Selain zombie-nya yang di upgrade, alur cerita yang sangat cepat dan settingan kereta yang sempit terisolasi menghadirkan ketegangan ekstra dalam film ini. Terkecuali satu adegan di akhir dimana Gong Yoo mengingat kembali momen kelahiran putrinya, sama sekali tidak ada flash back atau kilas balik yang biasanya berfungsi memperlambat alur dengan membuat penonton ikut bernostalgia menengok ke belakang. Maka dari itu jika ditanya bagian mana yang menjadi klimaks, sepanjang durasi 118 menit dari film ini kita berasa terus disuguhi klimaks dari awal sampai akhir.

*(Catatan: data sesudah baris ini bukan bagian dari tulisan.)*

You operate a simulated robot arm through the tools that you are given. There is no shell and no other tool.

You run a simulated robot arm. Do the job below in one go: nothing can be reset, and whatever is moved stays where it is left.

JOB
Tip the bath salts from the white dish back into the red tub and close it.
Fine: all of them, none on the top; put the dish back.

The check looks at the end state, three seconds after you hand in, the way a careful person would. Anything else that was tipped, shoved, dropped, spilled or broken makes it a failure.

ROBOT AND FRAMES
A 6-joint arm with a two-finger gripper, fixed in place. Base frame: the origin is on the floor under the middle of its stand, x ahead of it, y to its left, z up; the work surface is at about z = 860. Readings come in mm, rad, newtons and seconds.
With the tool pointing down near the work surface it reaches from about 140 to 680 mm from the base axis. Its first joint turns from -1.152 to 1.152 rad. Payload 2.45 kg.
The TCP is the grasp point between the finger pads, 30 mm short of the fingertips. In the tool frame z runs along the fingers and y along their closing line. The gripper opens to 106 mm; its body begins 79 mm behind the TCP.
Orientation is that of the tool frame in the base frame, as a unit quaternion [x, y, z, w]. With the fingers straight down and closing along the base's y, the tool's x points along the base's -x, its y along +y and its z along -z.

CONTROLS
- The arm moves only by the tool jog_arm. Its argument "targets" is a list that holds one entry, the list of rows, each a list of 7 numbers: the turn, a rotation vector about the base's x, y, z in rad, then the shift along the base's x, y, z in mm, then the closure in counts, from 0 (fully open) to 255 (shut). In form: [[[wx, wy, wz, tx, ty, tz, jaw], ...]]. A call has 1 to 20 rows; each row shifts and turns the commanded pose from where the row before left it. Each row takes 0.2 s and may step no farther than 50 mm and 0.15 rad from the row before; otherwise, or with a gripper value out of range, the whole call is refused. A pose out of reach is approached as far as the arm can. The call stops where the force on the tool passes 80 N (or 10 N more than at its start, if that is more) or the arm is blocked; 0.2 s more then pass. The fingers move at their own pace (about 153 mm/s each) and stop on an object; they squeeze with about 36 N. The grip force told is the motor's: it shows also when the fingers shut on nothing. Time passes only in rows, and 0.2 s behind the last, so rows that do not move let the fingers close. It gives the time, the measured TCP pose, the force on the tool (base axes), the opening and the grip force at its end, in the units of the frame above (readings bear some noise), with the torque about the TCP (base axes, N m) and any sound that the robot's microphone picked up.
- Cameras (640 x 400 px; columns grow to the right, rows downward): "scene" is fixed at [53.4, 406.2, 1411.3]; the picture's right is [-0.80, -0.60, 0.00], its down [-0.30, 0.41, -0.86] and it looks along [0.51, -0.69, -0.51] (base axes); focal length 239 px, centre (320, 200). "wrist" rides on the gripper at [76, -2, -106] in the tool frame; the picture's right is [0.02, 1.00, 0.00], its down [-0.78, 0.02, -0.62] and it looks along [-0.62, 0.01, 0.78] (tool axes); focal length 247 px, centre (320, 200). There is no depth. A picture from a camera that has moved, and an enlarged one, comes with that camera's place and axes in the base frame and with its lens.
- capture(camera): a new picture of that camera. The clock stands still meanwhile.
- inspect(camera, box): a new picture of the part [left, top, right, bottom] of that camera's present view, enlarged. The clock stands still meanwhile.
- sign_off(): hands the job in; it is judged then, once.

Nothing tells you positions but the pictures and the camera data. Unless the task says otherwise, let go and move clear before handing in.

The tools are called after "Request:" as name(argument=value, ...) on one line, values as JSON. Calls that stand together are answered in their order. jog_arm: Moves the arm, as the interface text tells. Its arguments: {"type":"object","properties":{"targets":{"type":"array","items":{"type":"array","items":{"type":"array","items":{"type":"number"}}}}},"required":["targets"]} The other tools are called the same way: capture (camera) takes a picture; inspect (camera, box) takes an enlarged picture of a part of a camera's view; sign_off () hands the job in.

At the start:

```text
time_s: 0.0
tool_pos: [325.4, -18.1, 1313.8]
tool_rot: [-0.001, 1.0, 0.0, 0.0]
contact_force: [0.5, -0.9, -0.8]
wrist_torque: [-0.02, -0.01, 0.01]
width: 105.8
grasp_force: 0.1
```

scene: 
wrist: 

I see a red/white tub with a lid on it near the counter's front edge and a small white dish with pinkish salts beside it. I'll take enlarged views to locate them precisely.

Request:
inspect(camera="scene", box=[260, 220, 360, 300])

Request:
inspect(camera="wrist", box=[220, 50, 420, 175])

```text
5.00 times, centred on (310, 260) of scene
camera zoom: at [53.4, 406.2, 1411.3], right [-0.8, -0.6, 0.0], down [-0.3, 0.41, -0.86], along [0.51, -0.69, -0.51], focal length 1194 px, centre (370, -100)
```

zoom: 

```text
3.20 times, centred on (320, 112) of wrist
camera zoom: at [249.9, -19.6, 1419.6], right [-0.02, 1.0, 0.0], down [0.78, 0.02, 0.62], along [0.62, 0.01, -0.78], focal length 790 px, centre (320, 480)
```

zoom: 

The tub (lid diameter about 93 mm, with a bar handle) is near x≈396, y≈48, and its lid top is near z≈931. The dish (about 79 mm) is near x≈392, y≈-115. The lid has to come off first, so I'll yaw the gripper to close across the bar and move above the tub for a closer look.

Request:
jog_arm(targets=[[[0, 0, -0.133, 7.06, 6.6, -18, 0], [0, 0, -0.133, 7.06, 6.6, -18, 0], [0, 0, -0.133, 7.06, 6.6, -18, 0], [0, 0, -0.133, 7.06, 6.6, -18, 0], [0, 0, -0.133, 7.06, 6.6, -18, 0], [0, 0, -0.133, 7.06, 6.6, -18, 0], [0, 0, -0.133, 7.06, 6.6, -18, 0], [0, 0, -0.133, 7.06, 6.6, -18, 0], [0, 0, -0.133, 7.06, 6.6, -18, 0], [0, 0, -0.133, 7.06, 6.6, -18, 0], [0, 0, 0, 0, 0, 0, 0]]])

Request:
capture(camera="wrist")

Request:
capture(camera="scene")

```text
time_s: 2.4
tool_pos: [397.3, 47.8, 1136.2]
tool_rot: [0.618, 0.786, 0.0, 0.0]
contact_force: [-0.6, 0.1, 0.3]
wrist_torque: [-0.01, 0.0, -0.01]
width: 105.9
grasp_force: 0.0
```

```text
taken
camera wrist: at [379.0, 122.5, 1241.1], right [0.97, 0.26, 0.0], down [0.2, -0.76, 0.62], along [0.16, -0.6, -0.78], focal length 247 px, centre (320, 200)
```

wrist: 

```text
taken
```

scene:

Elemen lain yang digunakan secara cerdik oleh sutradara untuk meningkatkan level greget film ini adalah bagaimana plot cerita berkembang dari gerbong ke gerbong dalam kereta yang sedang melaju kencang. Layaknya main game, di setiap gerbong tokoh-tokoh utama menemui tantangan baru yang harus dilewati untuk sampai ke Busan. Kalau bicara kereta, jadi teringat salah satu film arahan sutradara Korea Selatan lain Bong Joon Ho yaitu Snow Piercer yang juga menggunakan metode sama. Entah memang ciri khas sutradara-sutradara Korea Selatan atau hanya kebetulan semata, tapi kedua film ini termasuk dua dari sedikit film Korea yang berhasil menembus box office dunia.

Tapi ya mungkin gara-gara kebiasaan buat animasi, gaya story telling nya kepotong-kepotong alias kurang ngalir

masih kebawa kotak-kotak narasi ala animasi kali ya

masih kebawa kotak-kotak narasi ala animasi kali ya via www.viewers.co.kr

Selayaknya manusia, film juga mungkin gak ada yang sempurna ya. Sejam pertama dari film ini itu berasa kayak berada di surga tertingginya film zombie, revolusioner dan gak ada matinya. Tapi yang tampaknya terlalu sempurna itu akhirnya mulai terlihat retaknya, terutama dalam mengembangkan narasi cerita tiap-tiap karakter hingga terkesan hanya sebagai sampingan dari actionnya.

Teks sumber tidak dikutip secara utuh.